Les risques pesant à la fois sur l’utilisateur-propriétaire et l’utilisateur-locataire
D’une part, il faut parler du risque fiscal.
Les conditions générales d’utilisation du site Airbnb rappelle qu’ “en tant qu’hôte, vous comprenez accepter d’être seul responsable de la détermination (i) des obligations de déclaration fiscale applicables qui vous incombent et (ii) des Taxes qui doivent être incluses et de l’inclusion des Taxes devant être collectées ou des obligations relatives aux Taxes applicables dans les Annonces. Vous êtes seul responsable du versement aux autorités compétentes de toutes Taxes incluses ou perçues par vous ».
Cette stipulation révèle que l’utilisateur d’Airbnb, qu’il soit locataire ou propriétaire, doit s’acquitter des charges fiscales lui incombant du fait de cette location. En effet, tous les revenus générés par cette activité par le propriétaire ou le locataire sont imposables. En tant que loueur en meublé, professionnel ou non professionnel, vous devez accomplir certaines démarches (obtention d’un numéro SIRET,…) et êtes redevable de la Contribution Foncière des Entreprises (CFE).
D’autre part, il faut souligner le risque de travail dissimulé.
Le fait d’avoir une activité de location de manière habituelle avec une rémunération à la clé pourrait être considérée comme une activité à titre professionnel et donc constituer du travail dissimulé. Cependant, il faut s’interroger à partir de quel seuil une activité de location sur Airbnb peut être considérée comme une activité professionnelle au regard de l’URSSAF.
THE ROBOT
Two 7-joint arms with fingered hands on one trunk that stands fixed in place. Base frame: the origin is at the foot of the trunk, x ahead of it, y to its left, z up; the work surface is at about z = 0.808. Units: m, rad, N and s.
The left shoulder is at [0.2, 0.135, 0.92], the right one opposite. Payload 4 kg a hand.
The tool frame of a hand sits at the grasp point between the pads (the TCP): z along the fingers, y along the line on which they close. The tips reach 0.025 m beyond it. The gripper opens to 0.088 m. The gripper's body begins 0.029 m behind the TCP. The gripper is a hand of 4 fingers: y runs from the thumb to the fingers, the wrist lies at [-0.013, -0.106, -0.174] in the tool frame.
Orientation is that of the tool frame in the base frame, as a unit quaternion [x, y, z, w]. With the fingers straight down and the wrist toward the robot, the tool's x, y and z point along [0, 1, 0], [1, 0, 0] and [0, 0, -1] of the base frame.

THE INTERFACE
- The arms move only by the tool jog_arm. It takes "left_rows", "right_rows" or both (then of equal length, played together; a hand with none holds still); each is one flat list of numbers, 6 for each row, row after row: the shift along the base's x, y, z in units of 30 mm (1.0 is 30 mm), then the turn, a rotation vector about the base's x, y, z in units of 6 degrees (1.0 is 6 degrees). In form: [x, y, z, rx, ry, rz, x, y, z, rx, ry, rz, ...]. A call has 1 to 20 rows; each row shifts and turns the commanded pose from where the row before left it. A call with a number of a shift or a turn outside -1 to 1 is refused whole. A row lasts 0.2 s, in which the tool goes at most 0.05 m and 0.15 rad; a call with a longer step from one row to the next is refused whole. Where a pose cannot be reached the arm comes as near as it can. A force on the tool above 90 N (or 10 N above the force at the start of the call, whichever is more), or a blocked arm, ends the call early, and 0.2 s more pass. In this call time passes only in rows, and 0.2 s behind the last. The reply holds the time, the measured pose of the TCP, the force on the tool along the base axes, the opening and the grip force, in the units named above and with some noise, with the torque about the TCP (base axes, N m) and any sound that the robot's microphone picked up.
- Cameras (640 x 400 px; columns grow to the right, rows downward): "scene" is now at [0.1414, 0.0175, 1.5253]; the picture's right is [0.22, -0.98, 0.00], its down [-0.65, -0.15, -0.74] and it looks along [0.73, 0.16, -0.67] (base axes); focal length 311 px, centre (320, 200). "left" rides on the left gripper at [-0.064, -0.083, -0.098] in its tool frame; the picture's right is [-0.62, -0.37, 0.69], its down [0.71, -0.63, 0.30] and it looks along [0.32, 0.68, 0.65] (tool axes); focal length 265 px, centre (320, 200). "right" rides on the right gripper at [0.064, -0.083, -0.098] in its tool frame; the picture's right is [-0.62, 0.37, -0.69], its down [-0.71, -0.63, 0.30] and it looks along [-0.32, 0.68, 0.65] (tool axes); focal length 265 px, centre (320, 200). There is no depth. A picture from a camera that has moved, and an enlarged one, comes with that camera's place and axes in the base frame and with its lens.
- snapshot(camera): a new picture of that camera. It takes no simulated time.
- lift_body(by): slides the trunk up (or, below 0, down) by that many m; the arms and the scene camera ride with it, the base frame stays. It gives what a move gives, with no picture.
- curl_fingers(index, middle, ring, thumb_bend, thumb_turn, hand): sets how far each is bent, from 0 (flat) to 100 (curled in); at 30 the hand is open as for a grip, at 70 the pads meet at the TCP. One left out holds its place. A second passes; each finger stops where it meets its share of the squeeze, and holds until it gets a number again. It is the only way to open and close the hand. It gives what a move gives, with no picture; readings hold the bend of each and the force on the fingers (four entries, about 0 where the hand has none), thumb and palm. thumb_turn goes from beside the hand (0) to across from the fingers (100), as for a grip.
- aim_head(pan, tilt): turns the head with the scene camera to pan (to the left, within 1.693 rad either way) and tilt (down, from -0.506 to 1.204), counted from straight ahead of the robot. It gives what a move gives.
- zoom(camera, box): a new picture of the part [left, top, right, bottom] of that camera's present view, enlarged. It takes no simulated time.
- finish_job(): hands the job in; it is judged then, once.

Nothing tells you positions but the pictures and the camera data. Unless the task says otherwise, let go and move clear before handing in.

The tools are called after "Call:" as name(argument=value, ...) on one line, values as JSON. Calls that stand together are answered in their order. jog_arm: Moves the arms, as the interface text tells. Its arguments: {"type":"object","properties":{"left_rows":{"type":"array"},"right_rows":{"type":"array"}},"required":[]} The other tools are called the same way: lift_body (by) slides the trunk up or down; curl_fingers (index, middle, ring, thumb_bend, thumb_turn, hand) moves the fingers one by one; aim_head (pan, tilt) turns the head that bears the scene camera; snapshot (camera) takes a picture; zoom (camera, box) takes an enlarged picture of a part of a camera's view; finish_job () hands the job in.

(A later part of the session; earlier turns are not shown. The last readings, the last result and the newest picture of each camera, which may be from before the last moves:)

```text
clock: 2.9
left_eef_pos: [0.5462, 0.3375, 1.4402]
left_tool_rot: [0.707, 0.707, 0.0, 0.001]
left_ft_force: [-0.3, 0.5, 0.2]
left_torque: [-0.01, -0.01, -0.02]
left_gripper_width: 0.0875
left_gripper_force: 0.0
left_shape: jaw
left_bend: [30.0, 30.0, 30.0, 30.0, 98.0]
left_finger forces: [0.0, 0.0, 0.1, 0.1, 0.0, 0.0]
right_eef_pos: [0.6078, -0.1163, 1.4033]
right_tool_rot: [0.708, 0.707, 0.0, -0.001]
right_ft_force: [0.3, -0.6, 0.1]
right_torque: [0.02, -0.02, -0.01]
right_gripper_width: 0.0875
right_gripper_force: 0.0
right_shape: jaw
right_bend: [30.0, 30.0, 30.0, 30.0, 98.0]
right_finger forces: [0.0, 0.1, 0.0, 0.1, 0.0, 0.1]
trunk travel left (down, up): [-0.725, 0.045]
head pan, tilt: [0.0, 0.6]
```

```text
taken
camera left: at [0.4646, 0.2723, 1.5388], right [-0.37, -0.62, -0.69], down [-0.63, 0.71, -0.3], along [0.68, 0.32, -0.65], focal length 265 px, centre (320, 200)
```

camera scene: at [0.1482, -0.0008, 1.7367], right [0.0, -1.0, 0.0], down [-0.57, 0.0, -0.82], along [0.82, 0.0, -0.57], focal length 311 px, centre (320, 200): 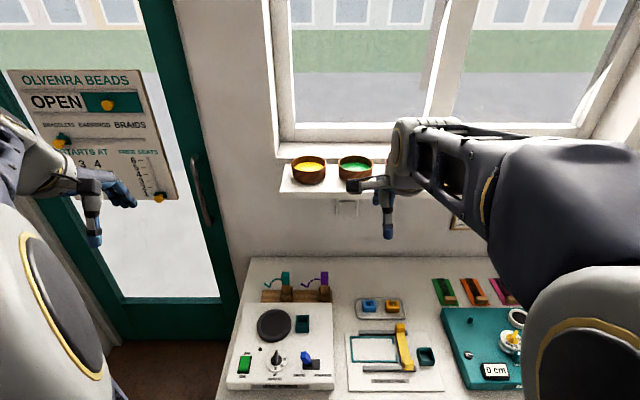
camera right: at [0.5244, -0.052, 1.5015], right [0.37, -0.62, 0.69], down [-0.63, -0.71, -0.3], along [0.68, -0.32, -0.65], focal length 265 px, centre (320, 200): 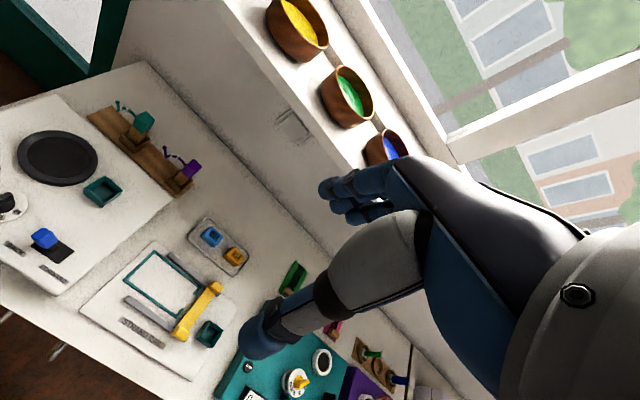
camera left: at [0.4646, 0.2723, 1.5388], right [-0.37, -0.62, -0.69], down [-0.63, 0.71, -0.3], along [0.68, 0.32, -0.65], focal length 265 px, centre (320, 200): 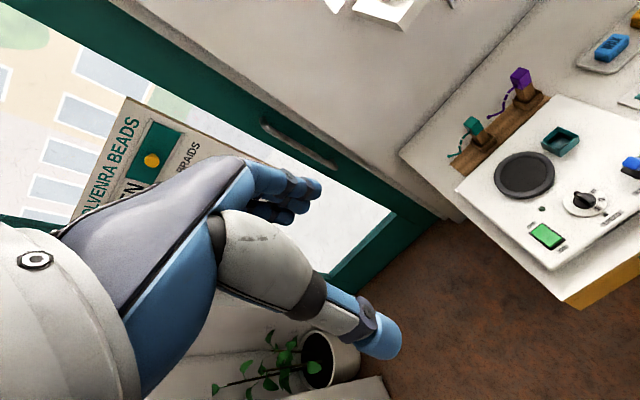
Aucune décision de justice n’ayant été publiée sur ce point, il faut rechercher, selon les critères classiques en la matière, si cette activité de location est suffisamment habituelle et répétée. Il faut donc faire attention à son niveau d’activité sur Airbnb pour être à l’abri d’éventuelles poursuites judiciaires. Cet angle pourrait aussi être exploité par les hôtels pour lutter contre les personnes ayant un immeuble destiné à la location de courte durée de manière quasi-permanente.